Secondly, they call for specific limits to be set on the load of bacteria that’s found in agricultural water. These limits would be established based on health data and applied to water that’s used to irrigate crops. If the water is unusually rich in bacteria, there’s a higher chance that it could serve as a vehicle for pathogens to contaminate plants. Limiting the load that’s allowed might prevent that.
The report also calls for changes to how inspection and monitoring is handled at food processing facilities. They recommend that plants “identify most common pathogens associated with meat and poultry products as hazards likely to occur and address them in their safety plans.” Additionally, they call for consequences to be put in place for plants who violate those food safety plans, and for the plans to be updated at least every three years.
Another big idea that could make a difference: declaring salmonella an adulterant in meat and other animals products. That would prevent plants from selling meat that had previously tested positive for salmonella, and lay the legal groundwork for prosecuting those companies that still might try it.

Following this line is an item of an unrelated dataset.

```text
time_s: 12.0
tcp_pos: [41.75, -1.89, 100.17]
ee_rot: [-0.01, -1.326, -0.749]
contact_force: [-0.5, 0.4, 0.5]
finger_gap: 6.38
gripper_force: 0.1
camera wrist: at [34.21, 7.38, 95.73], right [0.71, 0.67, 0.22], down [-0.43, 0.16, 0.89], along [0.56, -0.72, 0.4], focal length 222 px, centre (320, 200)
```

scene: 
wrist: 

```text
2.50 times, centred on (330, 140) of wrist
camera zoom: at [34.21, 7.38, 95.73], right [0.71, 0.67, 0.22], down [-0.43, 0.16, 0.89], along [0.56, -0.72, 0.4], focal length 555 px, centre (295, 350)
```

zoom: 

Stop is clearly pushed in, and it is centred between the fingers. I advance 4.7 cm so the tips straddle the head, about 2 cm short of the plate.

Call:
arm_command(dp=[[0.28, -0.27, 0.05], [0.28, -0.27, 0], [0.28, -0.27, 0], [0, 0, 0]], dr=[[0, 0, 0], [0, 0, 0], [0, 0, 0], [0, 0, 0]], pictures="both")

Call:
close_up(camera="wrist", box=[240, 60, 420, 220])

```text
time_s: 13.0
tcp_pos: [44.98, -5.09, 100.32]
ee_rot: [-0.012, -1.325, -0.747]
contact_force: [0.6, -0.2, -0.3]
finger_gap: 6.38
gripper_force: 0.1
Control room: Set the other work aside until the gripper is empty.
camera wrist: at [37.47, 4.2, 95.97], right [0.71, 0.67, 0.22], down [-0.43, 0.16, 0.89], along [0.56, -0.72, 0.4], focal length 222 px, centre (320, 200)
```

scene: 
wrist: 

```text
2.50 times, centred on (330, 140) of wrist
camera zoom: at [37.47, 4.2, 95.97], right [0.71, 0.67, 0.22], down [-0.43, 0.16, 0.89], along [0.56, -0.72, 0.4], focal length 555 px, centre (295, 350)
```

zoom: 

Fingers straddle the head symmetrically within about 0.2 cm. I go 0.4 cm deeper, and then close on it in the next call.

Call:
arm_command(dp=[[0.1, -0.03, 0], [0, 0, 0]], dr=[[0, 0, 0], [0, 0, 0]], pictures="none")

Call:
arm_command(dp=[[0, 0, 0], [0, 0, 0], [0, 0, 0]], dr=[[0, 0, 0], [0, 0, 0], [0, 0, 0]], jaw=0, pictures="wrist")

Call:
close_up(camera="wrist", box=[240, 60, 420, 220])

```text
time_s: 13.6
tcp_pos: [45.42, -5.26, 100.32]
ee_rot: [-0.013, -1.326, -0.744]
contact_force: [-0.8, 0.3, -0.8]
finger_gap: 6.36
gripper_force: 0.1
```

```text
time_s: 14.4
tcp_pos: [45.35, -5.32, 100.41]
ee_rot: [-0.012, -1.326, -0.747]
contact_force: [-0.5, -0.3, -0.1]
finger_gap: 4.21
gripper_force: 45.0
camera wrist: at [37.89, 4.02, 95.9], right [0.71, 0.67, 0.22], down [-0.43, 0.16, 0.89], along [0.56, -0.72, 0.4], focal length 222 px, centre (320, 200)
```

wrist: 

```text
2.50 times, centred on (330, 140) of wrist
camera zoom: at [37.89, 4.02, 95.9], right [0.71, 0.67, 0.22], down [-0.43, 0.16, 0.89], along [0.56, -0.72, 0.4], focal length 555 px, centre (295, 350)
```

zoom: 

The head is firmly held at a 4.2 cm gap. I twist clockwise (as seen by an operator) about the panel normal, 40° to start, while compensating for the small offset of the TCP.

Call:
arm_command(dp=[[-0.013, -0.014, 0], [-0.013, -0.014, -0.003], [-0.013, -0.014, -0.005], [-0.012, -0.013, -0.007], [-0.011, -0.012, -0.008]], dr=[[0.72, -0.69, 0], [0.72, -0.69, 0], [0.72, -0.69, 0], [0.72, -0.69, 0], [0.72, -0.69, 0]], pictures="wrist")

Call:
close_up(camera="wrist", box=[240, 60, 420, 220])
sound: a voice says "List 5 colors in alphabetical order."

For recalls, the report recommends full disclosure of retailers selling a product at the point that the recall comes down. They also recommend mandatory recall authority for contaminated food that’s dealt with by the USDA (the FDA didn’t have mandatory recall authority until recently). Finally, they recommend penalizing companies that continue to sell food after a recall goes out.
Some of these recommended changes represent more work or investment on the part of companies that are making or selling food, which means that they’ll be met with a certain amount of resistance. By our lights, however, they’re commonsense and necessary changes that would change our food system for the better and create an environment where consumers were considerably more safe. That’s worth the additional cost.